# PROBLEM DESCRIPTION
Retype the material that follows, keeping every word as it is.
◆ ◆ ◆ ◆
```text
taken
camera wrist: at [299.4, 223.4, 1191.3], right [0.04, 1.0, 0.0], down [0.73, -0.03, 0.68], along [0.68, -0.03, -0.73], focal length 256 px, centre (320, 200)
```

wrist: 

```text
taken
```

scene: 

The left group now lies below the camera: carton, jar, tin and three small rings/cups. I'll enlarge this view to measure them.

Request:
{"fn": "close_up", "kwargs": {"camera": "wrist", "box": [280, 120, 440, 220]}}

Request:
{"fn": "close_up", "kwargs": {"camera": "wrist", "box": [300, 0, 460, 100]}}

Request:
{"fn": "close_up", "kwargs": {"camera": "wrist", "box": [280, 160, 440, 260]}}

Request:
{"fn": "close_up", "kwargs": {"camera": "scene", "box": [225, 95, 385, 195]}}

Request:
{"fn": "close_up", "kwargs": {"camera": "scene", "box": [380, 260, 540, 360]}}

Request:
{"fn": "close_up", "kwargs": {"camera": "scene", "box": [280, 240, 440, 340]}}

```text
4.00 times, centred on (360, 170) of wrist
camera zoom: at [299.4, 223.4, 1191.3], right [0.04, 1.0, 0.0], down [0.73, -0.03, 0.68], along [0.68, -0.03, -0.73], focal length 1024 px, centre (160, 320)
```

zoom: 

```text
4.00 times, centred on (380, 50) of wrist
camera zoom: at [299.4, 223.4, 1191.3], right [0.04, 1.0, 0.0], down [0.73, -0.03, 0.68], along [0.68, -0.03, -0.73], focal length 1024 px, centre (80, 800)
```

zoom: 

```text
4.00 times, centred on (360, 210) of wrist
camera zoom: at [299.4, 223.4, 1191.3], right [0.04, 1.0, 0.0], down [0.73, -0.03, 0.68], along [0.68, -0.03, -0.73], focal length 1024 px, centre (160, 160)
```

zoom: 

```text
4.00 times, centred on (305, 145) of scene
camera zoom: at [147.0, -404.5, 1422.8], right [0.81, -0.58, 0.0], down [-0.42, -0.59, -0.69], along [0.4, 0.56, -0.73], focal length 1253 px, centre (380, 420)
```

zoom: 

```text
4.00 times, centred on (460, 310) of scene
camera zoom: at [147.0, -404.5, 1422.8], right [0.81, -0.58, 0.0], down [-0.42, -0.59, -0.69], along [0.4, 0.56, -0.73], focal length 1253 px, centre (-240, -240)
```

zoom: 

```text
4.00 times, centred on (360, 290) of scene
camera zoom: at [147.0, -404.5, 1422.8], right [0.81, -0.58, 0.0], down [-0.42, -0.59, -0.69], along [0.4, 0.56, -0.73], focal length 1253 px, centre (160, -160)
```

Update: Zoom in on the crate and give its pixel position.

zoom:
◆ ◆ ◆ ◆
# THE SOLUTION
```text
taken
camera wrist: at [299.4, 223.4, 1191.3], right [0.04, 1.0, 0.0], down [0.73, -0.03, 0.68], along [0.68, -0.03, -0.73], focal length 256 px, centre (320, 200)
```

wrist: 

```text
taken
```

scene: 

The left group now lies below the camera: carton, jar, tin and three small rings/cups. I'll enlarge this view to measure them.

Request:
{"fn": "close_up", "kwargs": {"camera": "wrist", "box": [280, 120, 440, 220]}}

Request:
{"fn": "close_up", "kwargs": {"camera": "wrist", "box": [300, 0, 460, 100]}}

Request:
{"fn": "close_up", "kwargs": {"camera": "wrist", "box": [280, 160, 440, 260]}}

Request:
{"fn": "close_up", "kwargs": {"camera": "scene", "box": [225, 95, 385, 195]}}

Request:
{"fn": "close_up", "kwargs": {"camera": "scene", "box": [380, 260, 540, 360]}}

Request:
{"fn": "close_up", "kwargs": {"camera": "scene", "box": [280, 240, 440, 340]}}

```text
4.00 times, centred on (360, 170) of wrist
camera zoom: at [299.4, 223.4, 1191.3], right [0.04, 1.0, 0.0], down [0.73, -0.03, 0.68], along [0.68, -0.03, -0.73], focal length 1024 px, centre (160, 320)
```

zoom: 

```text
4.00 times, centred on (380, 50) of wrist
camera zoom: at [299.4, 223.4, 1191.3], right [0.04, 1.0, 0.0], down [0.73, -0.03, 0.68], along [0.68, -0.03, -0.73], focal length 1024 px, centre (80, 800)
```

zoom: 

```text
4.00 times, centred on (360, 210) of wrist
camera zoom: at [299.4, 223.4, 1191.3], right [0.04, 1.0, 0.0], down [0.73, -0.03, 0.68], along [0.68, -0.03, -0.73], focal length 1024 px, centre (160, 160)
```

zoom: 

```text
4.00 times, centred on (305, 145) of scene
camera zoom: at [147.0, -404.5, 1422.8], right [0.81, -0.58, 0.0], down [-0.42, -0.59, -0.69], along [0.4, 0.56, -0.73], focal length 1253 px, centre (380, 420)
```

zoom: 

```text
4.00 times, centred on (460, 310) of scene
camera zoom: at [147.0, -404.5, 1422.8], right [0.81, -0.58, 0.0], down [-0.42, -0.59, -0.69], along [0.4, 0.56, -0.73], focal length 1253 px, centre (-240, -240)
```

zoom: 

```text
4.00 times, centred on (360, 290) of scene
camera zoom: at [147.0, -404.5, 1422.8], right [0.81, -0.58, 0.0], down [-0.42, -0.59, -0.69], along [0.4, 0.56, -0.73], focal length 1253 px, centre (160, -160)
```

Update: Zoom in on the crate and give its pixel position.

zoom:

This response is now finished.